Comme en 2010, la dissuasion élargie est un thème majeur de la NPR. Mais, cette fois, c’est l’OTAN qui retient l’attention : prenant acte du risque qu’il y a à voir la Russie ne pas accorder de crédibilité au dispositif nucléaire de l’Alliance, les rédacteurs ont manifestement souhaité envoyer des messages clairs sur ce point, à la fois sur le plan opérationnel et politique.
Aucune réduction unilatérale n’est envisagée et Washington reste favorable à une extension de cinq ans du traité New Start après son échéance en 2021. Sans s’étendre sur le sujet, la NPR note que les conditions d’une « abolition » des armes nucléaires n’existent pas dans le contexte actuel. Le TNP est mentionné deux fois (« la » pierre angulaire, « une pierre angulaire du régime), mais l’Article VI ne l’est pas. Le projet de TIPMF n’apparaît pas.

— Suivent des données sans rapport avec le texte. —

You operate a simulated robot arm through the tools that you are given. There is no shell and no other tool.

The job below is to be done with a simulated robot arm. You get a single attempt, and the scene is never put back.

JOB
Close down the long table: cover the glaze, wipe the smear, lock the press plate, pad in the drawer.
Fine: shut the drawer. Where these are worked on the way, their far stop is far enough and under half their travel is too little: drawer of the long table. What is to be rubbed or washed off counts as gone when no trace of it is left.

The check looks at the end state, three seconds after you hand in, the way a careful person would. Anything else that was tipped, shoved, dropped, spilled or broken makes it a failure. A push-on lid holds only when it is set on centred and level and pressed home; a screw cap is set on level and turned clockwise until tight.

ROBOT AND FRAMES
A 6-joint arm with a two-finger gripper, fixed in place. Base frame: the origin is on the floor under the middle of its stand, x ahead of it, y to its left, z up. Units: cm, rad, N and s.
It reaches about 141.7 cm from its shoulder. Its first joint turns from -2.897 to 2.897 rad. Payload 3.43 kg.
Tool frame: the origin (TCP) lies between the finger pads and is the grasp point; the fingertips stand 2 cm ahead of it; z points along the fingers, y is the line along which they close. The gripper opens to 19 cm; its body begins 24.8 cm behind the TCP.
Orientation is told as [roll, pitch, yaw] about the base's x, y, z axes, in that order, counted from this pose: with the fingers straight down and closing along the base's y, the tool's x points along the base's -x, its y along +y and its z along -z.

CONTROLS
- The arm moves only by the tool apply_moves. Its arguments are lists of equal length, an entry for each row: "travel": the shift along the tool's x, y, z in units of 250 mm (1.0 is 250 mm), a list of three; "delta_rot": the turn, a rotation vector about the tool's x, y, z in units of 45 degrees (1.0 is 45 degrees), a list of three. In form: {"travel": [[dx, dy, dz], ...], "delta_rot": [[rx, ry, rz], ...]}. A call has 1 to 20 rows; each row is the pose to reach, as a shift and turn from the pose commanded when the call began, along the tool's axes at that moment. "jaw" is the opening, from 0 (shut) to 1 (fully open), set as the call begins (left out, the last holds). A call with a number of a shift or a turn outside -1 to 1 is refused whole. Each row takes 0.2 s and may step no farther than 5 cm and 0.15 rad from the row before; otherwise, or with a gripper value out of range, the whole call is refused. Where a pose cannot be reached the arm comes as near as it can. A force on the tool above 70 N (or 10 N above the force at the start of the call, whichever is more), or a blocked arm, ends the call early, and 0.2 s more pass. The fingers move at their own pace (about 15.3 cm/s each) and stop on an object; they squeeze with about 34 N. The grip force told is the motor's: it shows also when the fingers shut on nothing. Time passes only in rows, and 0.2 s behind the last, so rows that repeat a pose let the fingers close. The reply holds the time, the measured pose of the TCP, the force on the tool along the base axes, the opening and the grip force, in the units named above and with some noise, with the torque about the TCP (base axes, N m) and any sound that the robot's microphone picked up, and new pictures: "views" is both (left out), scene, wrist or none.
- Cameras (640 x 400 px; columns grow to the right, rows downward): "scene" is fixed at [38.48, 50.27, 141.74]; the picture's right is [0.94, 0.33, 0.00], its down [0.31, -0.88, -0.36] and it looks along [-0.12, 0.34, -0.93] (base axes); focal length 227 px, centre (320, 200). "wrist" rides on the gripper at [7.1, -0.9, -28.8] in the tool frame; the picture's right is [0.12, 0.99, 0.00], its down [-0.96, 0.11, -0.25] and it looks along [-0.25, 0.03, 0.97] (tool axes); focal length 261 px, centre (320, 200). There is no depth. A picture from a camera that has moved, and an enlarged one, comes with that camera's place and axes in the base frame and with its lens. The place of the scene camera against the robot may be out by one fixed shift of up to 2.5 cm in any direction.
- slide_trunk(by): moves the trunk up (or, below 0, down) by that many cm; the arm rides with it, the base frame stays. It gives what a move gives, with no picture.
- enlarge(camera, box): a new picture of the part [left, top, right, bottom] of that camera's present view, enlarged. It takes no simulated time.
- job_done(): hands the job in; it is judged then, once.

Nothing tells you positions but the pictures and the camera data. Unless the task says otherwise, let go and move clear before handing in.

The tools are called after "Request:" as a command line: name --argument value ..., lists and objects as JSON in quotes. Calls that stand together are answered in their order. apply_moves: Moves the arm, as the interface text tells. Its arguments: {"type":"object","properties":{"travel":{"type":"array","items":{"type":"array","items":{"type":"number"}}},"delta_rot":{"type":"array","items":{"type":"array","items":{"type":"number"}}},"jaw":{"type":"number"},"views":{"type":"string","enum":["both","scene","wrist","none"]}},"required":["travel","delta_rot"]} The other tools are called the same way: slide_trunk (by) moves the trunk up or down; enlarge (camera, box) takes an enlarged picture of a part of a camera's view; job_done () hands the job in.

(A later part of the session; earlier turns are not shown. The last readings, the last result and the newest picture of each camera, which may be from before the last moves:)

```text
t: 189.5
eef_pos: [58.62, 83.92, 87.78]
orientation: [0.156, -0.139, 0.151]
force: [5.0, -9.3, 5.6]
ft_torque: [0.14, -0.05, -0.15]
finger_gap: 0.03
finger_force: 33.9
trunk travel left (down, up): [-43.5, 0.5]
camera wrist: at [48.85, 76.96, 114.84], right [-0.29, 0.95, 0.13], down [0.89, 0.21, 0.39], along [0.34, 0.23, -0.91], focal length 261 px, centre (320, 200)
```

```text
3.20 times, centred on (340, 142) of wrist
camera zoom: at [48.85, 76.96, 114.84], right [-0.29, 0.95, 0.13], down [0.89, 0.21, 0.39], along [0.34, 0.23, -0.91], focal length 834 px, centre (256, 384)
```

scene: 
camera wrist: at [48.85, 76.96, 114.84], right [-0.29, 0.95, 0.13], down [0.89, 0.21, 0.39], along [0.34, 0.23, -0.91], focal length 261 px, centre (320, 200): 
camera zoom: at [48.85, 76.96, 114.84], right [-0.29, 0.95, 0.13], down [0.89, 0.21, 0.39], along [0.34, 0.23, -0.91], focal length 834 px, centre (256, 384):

6. A cet égard, la NPR vaut autant par qu’elle ne contient pas que par ce qu’elle contient
La NPR de 2018 reste un document de facture assez classique. Pour s’en convaincre, on peut facilement imaginer ce qu’aurait été un véritable texte de rupture : élaboration de nouveaux types d’armes ; reprise des essais ; retrait du traité FNI ; mise en avant des options de préemption…
Elle se distingue, à cet égard, de ce qu’avait été la NPR de 2002. Pour rappel, il n’est plus question de « découragement » (dissuasion) comme en 2002, le rôle des défenses antimissiles n’y est pas mis en exergue, et on n’y trouve pas explicitement l’affirmation du besoin de la supériorité américaine (« second-to-none »), que l’on trouvait également dans le texte de 2010La fonction de « découragement » étant néanmoins appelée à être présente dans la MDR.. Enfin, le rôle complémentaire des moyens stratégiques conventionnels n’y est pas mentionné. La « Nouvelle Triade » de 2002 n’a ainsi pas connu de résurrection.
7. In fine, les enjeux politiques de la NPR dépassent sa dimension militaire
Comme tout document stratégique de portée majeure, l’impact de la NPR dépendra bien sûr de sa perception par les acteurs les plus directement concernés : Russie, Chine, Corée du Nord, Iran. Ceux-ci risquent d’y voir une validation des récits qu’ils ont construits sur les dangers que les Etats-Unis font peser sur le reste du monde.
Pour eux comme pour les Européens, le fait que ce soit « la NPR de Donald Trump » est aussi un point central. Et quelles que soient les assurances données par le Pentagone, s’il est bien un domaine dans lequel la primauté présidentielle ne fait face à aucun véritable contre-pouvoir, c’est bien celui de la dissuasion nucléaire. Au demeurant, à quel point M. Trump s’est-il approprié ce document ? Et ses tweets respecteraient-ils, en temps de crise, la politique déclaratoire officielle ?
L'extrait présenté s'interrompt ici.